◆ **EXERCISE DETAILS**:
Give back every line exactly as it appears, pictures excluded.

◆ **RECORDED INFORMATION**:
--- --- ---

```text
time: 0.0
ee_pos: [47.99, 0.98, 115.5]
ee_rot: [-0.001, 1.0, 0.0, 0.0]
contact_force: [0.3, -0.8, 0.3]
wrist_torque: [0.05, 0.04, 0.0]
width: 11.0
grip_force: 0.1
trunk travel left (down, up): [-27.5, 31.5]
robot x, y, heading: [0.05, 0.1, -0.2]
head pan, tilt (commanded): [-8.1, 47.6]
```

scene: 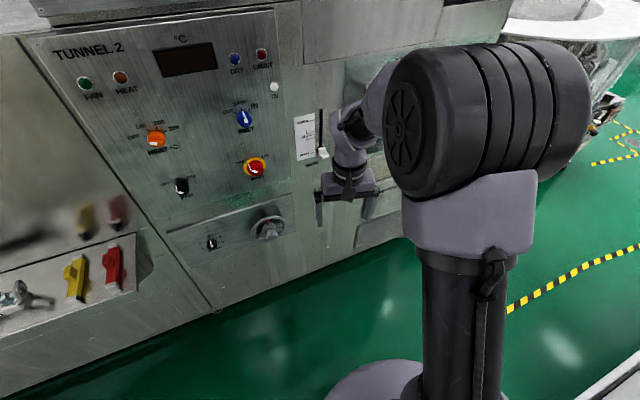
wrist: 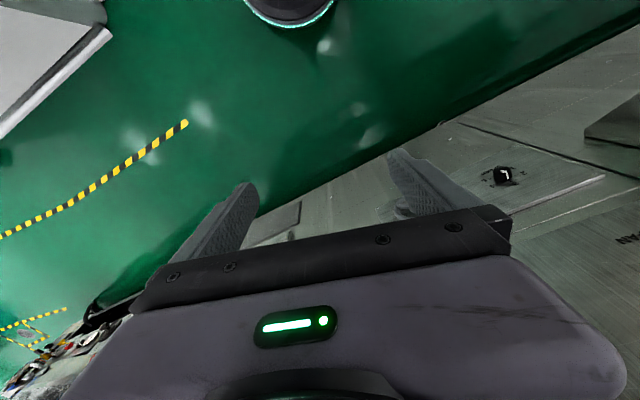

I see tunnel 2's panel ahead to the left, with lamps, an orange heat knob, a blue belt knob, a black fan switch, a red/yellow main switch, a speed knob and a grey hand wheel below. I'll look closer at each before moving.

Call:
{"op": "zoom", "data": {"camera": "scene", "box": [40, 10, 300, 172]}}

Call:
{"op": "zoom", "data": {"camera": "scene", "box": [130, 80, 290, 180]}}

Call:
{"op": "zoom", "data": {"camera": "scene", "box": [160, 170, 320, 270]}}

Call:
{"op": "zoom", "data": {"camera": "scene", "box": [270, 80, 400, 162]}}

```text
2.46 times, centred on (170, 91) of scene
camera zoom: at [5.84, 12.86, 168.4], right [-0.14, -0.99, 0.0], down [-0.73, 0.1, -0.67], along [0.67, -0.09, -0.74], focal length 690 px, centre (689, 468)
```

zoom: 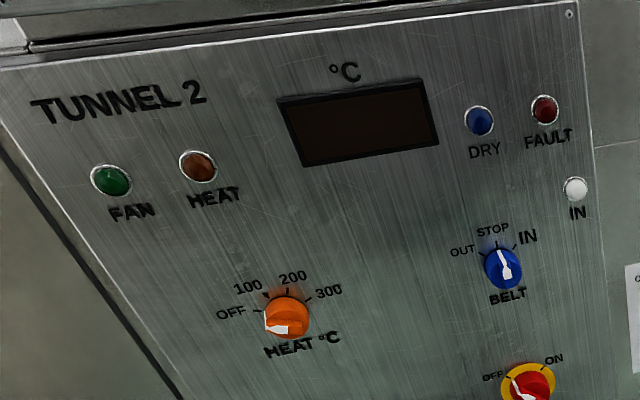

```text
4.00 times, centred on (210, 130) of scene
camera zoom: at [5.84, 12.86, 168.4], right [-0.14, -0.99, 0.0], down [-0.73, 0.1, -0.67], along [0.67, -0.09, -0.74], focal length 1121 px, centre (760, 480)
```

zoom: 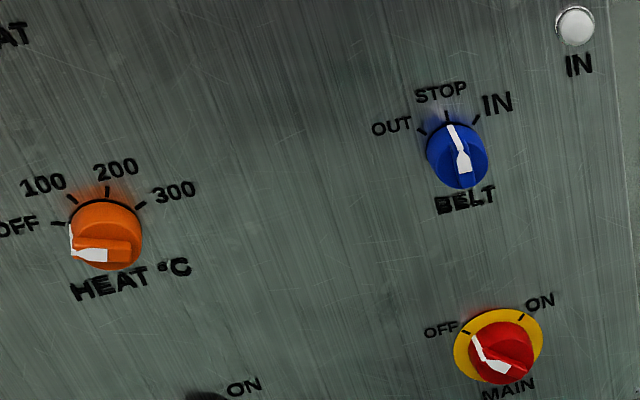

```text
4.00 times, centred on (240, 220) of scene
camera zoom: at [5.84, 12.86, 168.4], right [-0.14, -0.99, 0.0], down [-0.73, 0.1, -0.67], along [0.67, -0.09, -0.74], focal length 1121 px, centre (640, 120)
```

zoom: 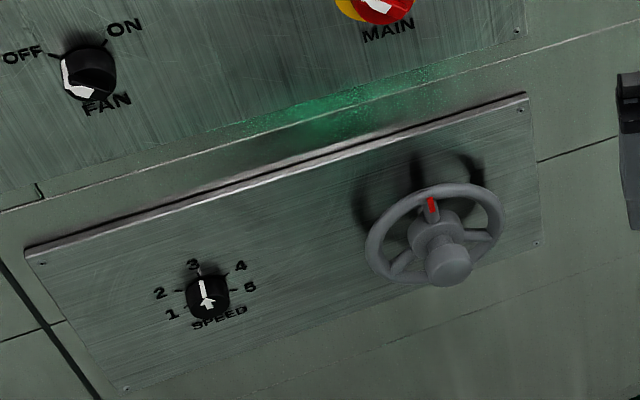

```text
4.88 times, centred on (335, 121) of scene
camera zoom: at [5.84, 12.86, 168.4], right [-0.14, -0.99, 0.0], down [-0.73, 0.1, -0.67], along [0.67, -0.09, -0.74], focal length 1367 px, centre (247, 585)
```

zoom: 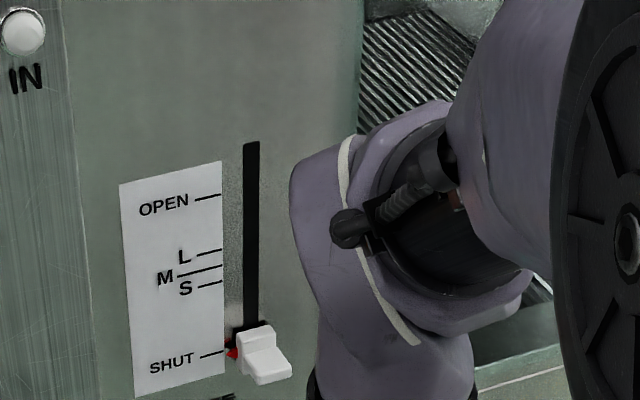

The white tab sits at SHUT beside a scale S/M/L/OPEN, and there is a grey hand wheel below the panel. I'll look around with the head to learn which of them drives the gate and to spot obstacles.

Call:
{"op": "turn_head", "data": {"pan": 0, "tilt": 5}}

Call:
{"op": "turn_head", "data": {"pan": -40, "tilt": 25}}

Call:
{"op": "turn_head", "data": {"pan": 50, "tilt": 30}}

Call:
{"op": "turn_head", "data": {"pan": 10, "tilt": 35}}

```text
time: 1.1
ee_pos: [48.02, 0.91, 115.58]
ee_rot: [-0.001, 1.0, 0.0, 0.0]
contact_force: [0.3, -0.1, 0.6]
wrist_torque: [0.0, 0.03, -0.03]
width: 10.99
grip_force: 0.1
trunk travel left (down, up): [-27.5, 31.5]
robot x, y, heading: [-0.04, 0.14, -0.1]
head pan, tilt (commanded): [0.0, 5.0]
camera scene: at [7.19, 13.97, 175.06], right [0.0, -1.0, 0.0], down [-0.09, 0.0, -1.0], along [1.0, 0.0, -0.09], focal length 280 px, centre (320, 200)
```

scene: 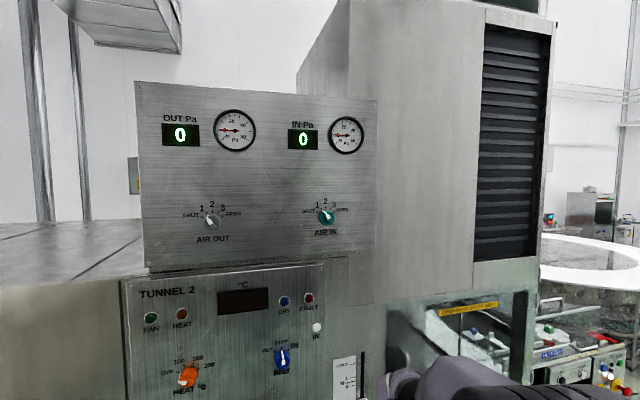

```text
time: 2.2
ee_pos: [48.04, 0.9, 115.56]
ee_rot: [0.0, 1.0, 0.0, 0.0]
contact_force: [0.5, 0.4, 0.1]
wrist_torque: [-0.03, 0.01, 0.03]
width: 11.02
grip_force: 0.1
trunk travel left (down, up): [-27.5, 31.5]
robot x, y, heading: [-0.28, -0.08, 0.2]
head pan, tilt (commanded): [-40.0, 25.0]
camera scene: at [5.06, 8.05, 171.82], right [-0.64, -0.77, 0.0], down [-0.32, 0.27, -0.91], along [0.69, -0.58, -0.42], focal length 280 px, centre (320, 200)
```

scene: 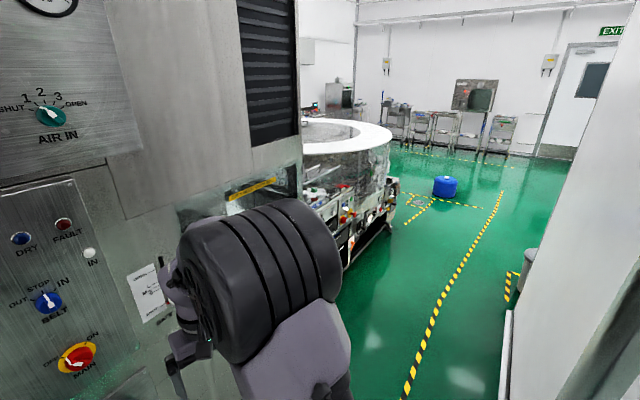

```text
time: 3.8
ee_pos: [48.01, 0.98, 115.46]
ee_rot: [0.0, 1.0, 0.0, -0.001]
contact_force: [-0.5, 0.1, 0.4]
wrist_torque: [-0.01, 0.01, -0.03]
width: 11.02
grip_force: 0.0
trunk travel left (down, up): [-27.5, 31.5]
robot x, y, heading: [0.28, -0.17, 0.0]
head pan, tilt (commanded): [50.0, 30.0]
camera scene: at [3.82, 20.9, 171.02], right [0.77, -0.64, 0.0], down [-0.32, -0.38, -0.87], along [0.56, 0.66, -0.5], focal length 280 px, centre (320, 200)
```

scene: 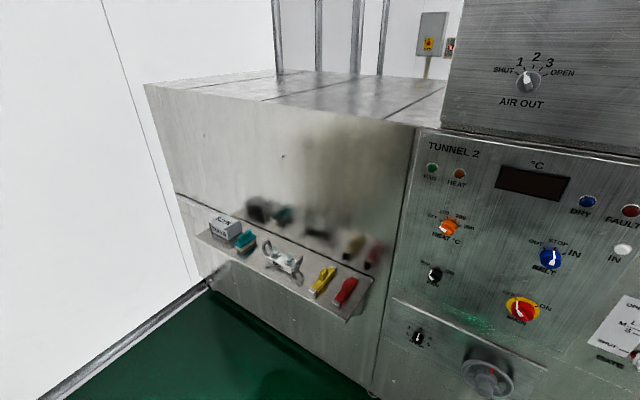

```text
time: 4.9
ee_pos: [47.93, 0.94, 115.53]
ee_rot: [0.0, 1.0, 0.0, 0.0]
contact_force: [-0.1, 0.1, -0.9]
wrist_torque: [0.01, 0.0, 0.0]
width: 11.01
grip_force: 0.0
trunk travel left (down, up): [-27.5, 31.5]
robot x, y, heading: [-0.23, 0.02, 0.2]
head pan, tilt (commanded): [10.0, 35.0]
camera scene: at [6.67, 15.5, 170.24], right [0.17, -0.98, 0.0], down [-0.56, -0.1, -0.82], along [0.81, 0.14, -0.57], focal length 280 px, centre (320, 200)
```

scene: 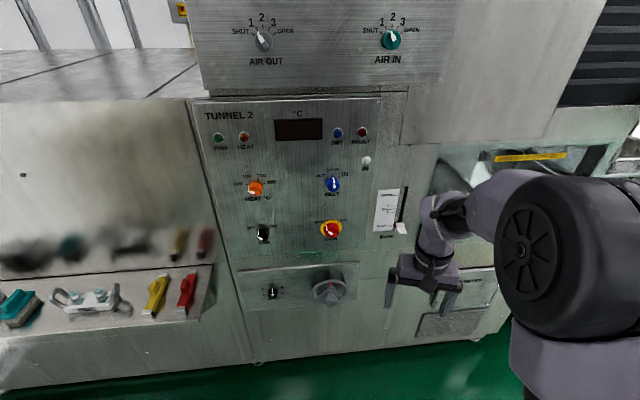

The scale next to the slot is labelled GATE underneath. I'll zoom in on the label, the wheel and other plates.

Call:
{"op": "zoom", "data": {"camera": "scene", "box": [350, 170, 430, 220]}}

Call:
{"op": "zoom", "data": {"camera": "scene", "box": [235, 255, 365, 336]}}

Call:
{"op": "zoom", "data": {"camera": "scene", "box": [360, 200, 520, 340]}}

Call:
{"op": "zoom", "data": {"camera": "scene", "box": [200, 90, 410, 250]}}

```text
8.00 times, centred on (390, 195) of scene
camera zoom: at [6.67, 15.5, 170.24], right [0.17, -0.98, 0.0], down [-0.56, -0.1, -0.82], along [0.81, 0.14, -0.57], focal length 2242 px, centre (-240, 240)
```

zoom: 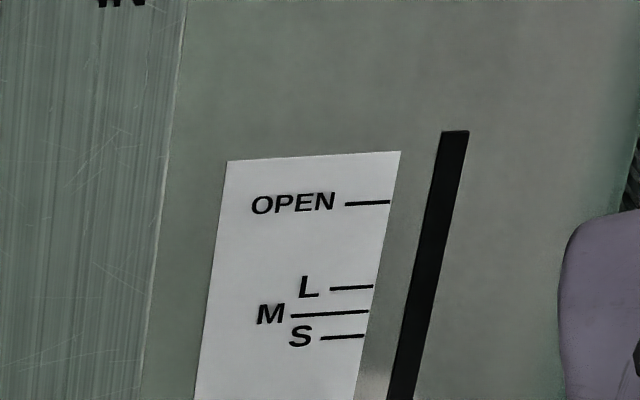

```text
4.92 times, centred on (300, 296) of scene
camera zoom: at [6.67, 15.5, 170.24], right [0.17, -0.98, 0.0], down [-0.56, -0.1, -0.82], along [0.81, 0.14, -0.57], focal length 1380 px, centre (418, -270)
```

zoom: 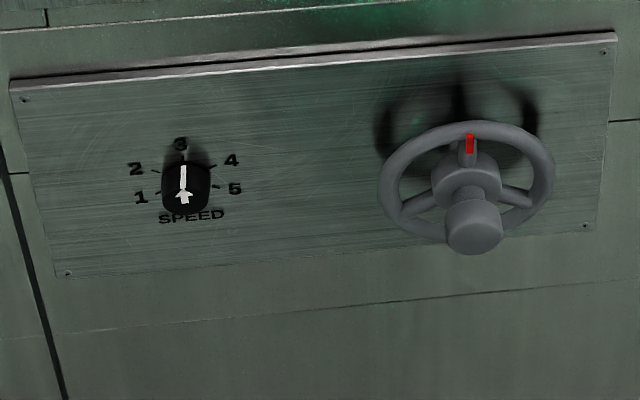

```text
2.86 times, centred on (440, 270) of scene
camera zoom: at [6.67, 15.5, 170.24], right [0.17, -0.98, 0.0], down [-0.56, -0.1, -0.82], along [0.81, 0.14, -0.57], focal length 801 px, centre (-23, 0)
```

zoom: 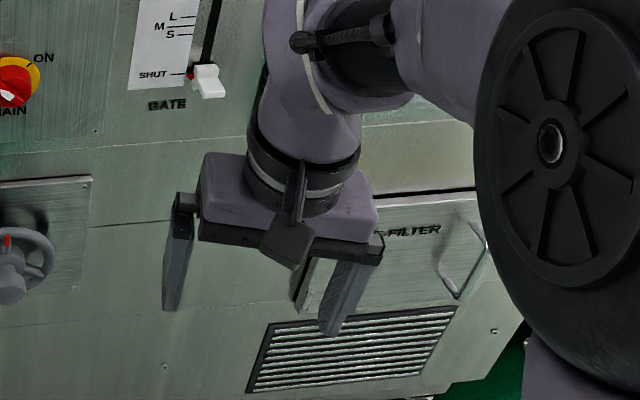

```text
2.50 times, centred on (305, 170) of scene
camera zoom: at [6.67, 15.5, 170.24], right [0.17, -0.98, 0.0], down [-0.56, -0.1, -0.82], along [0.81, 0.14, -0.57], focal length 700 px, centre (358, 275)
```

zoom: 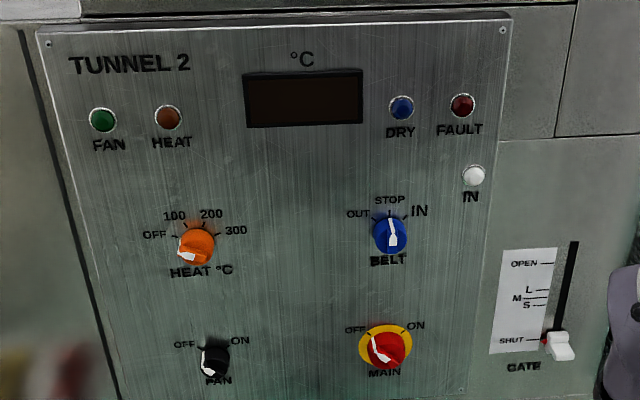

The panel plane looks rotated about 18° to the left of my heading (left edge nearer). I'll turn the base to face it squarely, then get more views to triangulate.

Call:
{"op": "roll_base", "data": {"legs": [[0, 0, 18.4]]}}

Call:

--- --- ---

◆ **ANSWER TO THE PROBLEM**:
```text
time: 0.0
ee_pos: [47.99, 0.98, 115.5]
ee_rot: [-0.001, 1.0, 0.0, 0.0]
contact_force: [0.3, -0.8, 0.3]
wrist_torque: [0.05, 0.04, 0.0]
width: 11.0
grip_force: 0.1
trunk travel left (down, up): [-27.5, 31.5]
robot x, y, heading: [0.05, 0.1, -0.2]
head pan, tilt (commanded): [-8.1, 47.6]
```

scene: 
wrist: 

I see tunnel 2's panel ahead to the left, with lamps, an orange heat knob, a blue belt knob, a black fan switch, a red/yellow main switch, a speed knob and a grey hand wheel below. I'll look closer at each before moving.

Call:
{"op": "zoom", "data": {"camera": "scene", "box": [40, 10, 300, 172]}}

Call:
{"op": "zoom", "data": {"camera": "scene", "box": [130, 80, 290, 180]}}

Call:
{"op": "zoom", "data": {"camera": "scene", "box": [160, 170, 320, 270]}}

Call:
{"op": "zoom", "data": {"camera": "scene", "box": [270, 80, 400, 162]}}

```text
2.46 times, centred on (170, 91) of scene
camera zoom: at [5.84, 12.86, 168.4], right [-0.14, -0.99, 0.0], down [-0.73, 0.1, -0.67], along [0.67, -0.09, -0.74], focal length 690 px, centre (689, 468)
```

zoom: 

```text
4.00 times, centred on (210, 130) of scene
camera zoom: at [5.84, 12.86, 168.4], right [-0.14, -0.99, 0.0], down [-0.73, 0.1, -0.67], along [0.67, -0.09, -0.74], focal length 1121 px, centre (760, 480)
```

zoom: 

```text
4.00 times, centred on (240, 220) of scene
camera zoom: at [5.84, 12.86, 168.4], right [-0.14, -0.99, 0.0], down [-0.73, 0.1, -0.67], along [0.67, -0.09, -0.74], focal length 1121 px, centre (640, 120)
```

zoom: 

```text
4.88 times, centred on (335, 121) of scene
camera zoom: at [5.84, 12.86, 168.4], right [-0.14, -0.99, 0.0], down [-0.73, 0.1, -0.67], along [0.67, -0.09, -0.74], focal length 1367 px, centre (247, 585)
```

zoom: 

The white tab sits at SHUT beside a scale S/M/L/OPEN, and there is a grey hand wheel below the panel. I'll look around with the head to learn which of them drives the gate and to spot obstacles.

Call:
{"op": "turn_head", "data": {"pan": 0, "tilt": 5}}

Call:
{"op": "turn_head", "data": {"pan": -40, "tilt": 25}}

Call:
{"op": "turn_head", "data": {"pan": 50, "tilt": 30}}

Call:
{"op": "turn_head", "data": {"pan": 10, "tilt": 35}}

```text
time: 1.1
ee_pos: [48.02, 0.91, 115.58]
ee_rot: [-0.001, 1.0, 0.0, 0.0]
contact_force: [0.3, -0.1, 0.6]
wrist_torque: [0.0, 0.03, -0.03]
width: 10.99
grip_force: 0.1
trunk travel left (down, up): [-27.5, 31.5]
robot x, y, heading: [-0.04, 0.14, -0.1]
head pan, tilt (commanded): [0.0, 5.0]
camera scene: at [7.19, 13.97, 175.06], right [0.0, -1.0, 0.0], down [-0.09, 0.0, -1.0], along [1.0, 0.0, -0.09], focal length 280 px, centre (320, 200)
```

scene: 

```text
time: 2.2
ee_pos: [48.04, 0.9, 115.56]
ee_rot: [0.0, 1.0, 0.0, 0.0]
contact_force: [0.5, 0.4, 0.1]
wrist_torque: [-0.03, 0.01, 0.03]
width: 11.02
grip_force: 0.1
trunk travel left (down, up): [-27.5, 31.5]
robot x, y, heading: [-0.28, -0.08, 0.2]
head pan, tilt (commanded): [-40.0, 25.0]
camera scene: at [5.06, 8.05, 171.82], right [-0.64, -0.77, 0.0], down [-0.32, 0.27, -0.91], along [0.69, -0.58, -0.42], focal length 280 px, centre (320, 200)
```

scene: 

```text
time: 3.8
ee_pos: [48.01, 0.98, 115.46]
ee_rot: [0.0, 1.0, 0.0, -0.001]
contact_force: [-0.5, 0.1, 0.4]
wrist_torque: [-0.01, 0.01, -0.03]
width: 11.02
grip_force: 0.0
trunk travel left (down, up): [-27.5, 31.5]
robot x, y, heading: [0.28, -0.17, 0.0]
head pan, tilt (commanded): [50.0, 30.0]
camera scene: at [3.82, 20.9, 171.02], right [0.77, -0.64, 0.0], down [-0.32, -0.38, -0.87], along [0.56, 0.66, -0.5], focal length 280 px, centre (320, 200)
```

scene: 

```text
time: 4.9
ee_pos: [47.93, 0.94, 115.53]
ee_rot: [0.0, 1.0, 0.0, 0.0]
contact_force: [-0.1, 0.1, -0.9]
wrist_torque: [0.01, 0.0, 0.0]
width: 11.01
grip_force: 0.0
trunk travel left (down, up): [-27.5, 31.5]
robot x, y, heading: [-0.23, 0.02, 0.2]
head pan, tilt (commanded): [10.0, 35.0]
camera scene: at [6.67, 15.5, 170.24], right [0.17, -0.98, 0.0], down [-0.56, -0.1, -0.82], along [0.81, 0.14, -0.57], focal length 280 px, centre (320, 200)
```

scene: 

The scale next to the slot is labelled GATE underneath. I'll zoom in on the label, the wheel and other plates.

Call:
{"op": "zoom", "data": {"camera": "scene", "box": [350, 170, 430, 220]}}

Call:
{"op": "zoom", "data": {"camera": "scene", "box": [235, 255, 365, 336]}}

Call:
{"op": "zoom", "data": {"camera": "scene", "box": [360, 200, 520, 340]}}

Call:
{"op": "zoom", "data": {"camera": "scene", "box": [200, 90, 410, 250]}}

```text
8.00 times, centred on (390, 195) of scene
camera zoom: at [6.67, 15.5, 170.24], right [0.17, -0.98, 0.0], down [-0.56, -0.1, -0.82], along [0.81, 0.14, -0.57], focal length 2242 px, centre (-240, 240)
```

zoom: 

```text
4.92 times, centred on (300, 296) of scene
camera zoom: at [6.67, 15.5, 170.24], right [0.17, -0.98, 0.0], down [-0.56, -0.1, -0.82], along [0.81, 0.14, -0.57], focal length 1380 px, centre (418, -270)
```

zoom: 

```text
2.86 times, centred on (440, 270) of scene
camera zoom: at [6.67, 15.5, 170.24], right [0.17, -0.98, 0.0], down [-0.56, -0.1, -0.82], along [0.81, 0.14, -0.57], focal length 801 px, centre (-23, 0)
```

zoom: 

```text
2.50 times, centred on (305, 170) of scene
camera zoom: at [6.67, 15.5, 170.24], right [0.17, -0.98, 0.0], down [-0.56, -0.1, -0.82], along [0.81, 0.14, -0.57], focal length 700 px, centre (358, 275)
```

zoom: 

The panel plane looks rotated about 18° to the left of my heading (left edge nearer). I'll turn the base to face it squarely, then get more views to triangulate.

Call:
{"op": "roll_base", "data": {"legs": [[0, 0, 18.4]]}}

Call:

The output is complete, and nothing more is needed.